Sonul Badiani-Hamment from World Animal Protection, said: “COVID-19 is a wakeup call for the world – and the case for a global wildlife trade ban has never been more urgent.
“SARS, Ebola and now COVID-19 are all believed to have passed from wildlife to humans.
“Boris Johnson and the UK government must provide global leadership in this public health and wildlife crisis and call for a wildlife trade ban at the G20 meeting of global leaders in November to help prevent future pandemics.”
A statement from the World Animal Protection said: “As well as the public health and conservation risk, wild animals are sentient beings who feel pleasure, distress, excitement, fear and pain and they suffer immensely in the billion-dollar wildlife trade.
“After being stolen from the wild they are stuffed into bags, taken to cramped and unsuitable holding pens and crammed into crates and shipped all over the world with most animals suffocating in the process.
“The global wildlife trade is fuelled by the demand for exotic pets, traditional medicine and the entertainment industry.
“Millions of wild animals including snakes, parrots, iguanas, lizards, tortoises, and even otters are captured each year for the exotic pet trade.
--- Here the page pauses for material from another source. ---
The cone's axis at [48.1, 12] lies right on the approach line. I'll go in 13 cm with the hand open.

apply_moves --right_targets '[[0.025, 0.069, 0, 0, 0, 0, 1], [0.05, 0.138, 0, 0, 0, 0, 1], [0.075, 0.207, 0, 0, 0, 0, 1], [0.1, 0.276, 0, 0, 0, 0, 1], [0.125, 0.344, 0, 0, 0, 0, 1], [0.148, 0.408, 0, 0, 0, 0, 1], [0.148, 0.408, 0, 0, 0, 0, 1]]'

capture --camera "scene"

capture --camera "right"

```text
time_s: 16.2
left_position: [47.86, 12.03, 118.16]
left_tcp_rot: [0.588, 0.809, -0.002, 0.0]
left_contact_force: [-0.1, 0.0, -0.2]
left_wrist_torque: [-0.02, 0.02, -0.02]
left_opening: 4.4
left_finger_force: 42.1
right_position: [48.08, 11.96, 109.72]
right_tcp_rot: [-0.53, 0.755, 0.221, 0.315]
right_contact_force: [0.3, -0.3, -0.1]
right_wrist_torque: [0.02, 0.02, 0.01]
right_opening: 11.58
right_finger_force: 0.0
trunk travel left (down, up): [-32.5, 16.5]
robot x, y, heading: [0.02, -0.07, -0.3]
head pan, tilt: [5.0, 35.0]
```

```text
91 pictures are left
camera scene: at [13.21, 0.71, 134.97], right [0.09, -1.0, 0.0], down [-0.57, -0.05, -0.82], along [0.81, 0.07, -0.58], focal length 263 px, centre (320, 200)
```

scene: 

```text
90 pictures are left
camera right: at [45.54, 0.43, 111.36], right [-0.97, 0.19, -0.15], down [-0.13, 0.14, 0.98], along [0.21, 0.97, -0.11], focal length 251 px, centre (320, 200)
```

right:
Wild animals are farmed for Traditional Asian Medicine such as bear bile which has ironically been recommended by the Chinese Government to treat symptoms for COVID-19.
“The UK currently imports thousands of protected wild animals, including tortoises, pythons and monitor lizards, captured from the wild and legally imported into the UK each year, according to the group.”
The Zoological Society of London (ZSL), which runs the London Zoo, has also warned for global leaders to learn from the coronavirus pandemic in order to prevent another vicious outbreak, which has claimed the lives of more than 390,000 people.
Dominic Jermey, director general of ZSL, warned: “No-one knows how many infections circulate in wildlife populations or under what circumstances they could create the next human pandemic.
“But if we know the risk factors for zoonotic virus spill-over, we can put in place safety measures to stop it happening in the first place without adversely affecting wild animals in which the viruses occur naturally.
“These links between wildlife and human health are increasingly recognised but still very poorly understood.
“Often public health research, practice and the implementation of policy happens without consideration of how natural systems work, and the pathways through which people’s health is affected by wildlife’s.”